Hydrogeological mapping of fracture networks using earth observation data to improve rainfall–runoff modeling in arid mountains, Saudi Arabia

Rainfall–runoff modeling is essential for the hydrological analysis of basins; however, the traditional modeling approach does not incorporate geological features such as fractures and fissures in the modeling task. These features are significant in the water loss during a rainstorm, which should be incorporated to obtain realistic rainfall–runoff results. A novel approach is presented here in to quantify the geological features and link them to the curve number (CN) method. The proposed methodology has not been applied in the literature. This approach is validated on five gauged basins, namely, Yiba, Al Lith, Liyya, Habawnah, and Tabalah, in the southwest part of Saudi Arabia. Four major stages are conducted. The first stage is the extraction of the geological lineaments using remote sensing and geographical information system technology; the second stage is estimating CN from rainfall–runoff data; the third stage is developing a relationship between CN and lineament density (LD); and the final stage is evaluating the developed equations on hydrological response.

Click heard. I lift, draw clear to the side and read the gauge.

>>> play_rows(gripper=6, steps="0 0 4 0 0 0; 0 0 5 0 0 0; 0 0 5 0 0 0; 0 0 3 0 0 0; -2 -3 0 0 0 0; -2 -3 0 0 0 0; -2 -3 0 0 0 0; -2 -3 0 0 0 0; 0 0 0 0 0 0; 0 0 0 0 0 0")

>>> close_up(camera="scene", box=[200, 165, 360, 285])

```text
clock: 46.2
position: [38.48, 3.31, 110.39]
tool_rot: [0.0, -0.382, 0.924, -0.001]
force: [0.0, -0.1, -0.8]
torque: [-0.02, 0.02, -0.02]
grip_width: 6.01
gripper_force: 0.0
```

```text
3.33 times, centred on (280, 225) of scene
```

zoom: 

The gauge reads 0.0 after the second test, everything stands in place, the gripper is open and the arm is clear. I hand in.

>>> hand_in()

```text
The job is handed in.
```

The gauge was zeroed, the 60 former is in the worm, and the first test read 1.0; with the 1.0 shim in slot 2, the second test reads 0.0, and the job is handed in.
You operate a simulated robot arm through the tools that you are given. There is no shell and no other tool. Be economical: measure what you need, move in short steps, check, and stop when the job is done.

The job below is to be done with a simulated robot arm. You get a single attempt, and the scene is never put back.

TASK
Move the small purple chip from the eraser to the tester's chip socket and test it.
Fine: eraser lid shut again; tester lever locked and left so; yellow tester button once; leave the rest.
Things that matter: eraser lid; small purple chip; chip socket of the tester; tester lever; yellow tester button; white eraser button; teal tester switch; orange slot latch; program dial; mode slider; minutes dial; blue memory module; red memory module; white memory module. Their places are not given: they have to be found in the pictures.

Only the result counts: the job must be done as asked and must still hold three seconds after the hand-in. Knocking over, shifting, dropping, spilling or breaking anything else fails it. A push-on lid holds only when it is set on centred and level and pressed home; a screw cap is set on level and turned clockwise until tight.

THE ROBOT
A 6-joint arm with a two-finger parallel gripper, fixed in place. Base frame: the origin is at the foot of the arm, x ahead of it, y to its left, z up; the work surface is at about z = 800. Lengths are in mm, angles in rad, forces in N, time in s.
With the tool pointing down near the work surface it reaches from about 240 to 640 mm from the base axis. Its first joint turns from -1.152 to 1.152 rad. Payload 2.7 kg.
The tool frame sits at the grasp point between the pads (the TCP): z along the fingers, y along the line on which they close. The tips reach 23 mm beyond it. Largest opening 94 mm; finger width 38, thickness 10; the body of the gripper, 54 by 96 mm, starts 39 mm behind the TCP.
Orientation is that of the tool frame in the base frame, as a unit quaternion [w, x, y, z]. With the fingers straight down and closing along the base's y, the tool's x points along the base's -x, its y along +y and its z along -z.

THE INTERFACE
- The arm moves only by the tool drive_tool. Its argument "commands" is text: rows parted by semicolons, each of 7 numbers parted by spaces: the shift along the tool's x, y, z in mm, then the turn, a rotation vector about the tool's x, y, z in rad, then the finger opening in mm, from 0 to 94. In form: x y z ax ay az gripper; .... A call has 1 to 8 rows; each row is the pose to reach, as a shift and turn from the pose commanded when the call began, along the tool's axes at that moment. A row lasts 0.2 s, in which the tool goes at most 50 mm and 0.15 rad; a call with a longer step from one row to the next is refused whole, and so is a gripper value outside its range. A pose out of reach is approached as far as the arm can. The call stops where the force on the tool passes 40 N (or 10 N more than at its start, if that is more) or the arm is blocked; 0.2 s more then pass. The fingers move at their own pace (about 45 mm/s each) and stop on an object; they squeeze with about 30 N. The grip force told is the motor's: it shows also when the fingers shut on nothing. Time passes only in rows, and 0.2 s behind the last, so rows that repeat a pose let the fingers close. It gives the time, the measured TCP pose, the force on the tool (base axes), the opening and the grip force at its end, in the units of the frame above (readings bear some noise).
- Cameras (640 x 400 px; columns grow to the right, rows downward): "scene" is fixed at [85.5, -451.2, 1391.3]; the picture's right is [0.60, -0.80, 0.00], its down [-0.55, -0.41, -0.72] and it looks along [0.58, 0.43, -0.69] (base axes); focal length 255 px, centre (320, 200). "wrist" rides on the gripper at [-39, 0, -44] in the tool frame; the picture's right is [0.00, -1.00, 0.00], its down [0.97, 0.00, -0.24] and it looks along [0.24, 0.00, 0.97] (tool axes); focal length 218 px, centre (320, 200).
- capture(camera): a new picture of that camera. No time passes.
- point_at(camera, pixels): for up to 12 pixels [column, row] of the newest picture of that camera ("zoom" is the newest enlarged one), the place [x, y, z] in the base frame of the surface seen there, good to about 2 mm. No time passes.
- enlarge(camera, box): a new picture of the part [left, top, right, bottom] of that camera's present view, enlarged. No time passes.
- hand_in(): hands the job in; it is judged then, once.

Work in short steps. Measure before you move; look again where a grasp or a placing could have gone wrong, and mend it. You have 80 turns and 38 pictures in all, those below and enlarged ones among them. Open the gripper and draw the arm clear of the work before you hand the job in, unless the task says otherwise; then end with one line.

The least-squares method is employed to minimize the difference between observed and predicted runoff and determine the optimum range of CN. The research provides a comprehensive understanding of hydrological processes in fractured geologic systems and explores the influence of fractures on curve number. This study identifies two major lineament trends aligned with the Arabian trend direction, namely, north-northwest (NNW)–south-southeast (SSE) and north-northeast (NNE)–south-southwest (SSW). Furthermore, a moderate inverse correlation is established between LD and CN, highlighting the significance of geologic fractures on the hydrological response. The findings of this study provide insight into how the geological fissures in the mountainous region affected the rainfall–runoff response that leads to a low value of CN due to the water loss in the fissures and faults. As a result, this study clearly demonstrates the importance of the geological structures on rainfall–runoff responses.